━━ TEXT TO READ ━━

6. Mummy…..this is not Fair

Bantu and Babli were siblings, born two years apart. Babli was elder of the two and was now 10 years old, in class 5th. She was one of the intelligent students in the class, sincere and a ranker. One of the normal evenings, when both the siblings fought on simple things and still loved each other, there was a loud shout from Bantu –
Bantu: Mamma, why is it that every year you give me old and used books of Babli? She always gets new books and good marks. You give me old books and see I never get the kind of marks she gets.
Mummy: Concerned about this thought replied with love & warmth. Beta, do you know how are we managing to pay your school fee, books and uniform? Everything is so expensive today. And in any case marks have nothing to do with new or old books. And Babli is after all your own elder sister.
Bantu: But why is that only I have to study from the used books? Just because I’m younger everybody at home expects me only to compromise. You all love Babli more. ‘This is not Fair.’ And he started crying. Then shouted loudly, when I grow up, I’ll also not care for you.
Poor mother. She is aware of the circumstances and how they are managing. She also knows that both the parents love the kids equally. But she doesn’t know how to explain this to the child and convince him? She’s at her wits end and starts crying herself….
Surprisingly, unknown to them, in the house next door a similar drama is being played, but in a different format. Here the Babloo is the younger son, who is very weak and frequently falls sick. Doctors have advised a good diet to build immunity. Sister is Pinki, slightly pampered being the first child of the family, hot tempered and spoilt brat. She hates studying.
Mummy: Babloo, come soon. Your glass of milk is ready. Finish it quickly and finish your homework. You have to stand first in the class this year also.
Babloo: Coming Ma. Let me just finish this chapter. Will be there in 5 minutes.
Mummy: Beta, don’t you worry. I’m there to take care of you. I’ll get the milk at your study table only. Anything for your health and studies. She comes, gives milk to Babloo and plays lovingly with his hair.
A loud voice….
Pinki: I always feel that you love Babloo more. After all he’s your son and I’m your daughter. You give him milk and ask him to study hard. As if I’m your step child. ‘This is not Fair’ Mamma. Today onwards I’ll never touch milk even if you give me. And I’ll not study. Once I grow up, I’ll leave you all and never take care of you.
Mummy, As usual, knowing her equal love for both the children starts crying. She has no way to convince her daughter that she is being fair with her also. They somehow manage to get little milk to ensure that Babloo gets the essential nutrients. She knew her husband worked hard to earn their bread and had little time for family. By the time he returned home after closing his shop, it was quite late. He had no time and strength to speak either with her or the children. She was suffering alone and keeping everything to herself for the sake of entire family. In any case more she tried to reason with Pinki more adamant she became.
She keeps thinking and believing that as the daughter grows up and becomes more mature she will understand. Little did she know that the feeling of ‘unfair’ treatment in the mind of her daughter was becoming stronger by the day. Not only had she felt that the parents loved Babloo more, but also that this was because he was their son. In her heart she was convinced that in this society girls were discriminated against not only in their childhood but also after marriage. After all, her father didn’t have any time for them or their mother also. He was always busy in his shop & his shopkeeper friends. ‘This was not Fair’.

━━━

PROBLEM REQUIREMENTS:
Write out the text to read from "Surprisingly, unknown to" to "with his hair.", both included.

━━ AVAILABLE DATA ━━

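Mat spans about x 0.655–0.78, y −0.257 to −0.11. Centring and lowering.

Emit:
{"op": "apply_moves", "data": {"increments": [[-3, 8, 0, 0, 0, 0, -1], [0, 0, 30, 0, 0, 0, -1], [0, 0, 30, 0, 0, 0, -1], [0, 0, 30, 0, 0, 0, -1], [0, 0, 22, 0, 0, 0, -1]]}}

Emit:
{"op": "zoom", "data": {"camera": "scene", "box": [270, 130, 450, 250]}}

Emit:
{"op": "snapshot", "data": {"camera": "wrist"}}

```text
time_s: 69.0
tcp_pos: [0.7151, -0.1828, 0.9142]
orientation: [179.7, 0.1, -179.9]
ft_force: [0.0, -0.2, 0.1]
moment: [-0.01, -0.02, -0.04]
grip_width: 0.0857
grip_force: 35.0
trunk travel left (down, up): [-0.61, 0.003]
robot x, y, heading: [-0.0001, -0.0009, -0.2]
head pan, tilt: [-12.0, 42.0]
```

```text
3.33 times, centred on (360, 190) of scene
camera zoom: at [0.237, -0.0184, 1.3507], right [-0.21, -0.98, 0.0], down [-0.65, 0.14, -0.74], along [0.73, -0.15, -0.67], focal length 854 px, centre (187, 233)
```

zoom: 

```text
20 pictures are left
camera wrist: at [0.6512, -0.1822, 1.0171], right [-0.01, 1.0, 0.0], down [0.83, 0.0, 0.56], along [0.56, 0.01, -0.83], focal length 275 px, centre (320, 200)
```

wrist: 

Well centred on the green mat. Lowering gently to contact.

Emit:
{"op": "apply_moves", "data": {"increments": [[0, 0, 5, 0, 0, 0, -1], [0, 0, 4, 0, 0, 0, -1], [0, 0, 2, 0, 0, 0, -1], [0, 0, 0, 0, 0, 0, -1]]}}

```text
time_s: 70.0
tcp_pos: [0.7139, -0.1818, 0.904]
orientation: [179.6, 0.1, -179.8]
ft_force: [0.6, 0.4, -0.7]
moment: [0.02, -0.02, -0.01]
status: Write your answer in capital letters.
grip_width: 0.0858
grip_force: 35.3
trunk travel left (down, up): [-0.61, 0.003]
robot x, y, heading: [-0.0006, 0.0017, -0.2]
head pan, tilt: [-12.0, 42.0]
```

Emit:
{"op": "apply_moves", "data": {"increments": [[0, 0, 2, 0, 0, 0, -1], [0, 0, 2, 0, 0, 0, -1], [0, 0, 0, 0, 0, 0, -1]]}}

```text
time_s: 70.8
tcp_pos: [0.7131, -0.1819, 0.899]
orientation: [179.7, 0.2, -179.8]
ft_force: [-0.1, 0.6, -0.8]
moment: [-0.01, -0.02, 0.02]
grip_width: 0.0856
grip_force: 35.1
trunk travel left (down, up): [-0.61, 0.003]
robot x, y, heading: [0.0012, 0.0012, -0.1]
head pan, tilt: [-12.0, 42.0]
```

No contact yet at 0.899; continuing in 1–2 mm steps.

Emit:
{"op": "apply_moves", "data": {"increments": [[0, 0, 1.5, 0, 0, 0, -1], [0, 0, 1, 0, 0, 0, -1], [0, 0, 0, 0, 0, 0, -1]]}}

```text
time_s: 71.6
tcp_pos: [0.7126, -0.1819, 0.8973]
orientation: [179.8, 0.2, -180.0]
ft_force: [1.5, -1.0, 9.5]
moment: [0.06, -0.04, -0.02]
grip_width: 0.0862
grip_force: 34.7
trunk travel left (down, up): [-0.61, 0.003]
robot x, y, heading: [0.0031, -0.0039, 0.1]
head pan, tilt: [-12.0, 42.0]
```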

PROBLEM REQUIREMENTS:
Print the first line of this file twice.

━━━

RESPONSE TO THIS TASK:
Surprisingly, unknown to them, in the house next door a similar drama is being played, but in a different format. Here the Babloo is the younger son, who is very weak and frequently falls sick. Doctors have advised a good diet to build immunity. Sister is Pinki, slightly pampered being the first child of the family, hot tempered and spoilt brat. She hates studying.
Mummy: Babloo, come soon. Your glass of milk is ready. Finish it quickly and finish your homework. You have to stand first in the class this year also.
Babloo: Coming Ma. Let me just finish this chapter. Will be there in 5 minutes.
Mummy: Beta, don’t you worry. I’m there to take care of you. I’ll get the milk at your study table only. Anything for your health and studies. She comes, gives milk to Babloo and plays lovingly with his hair.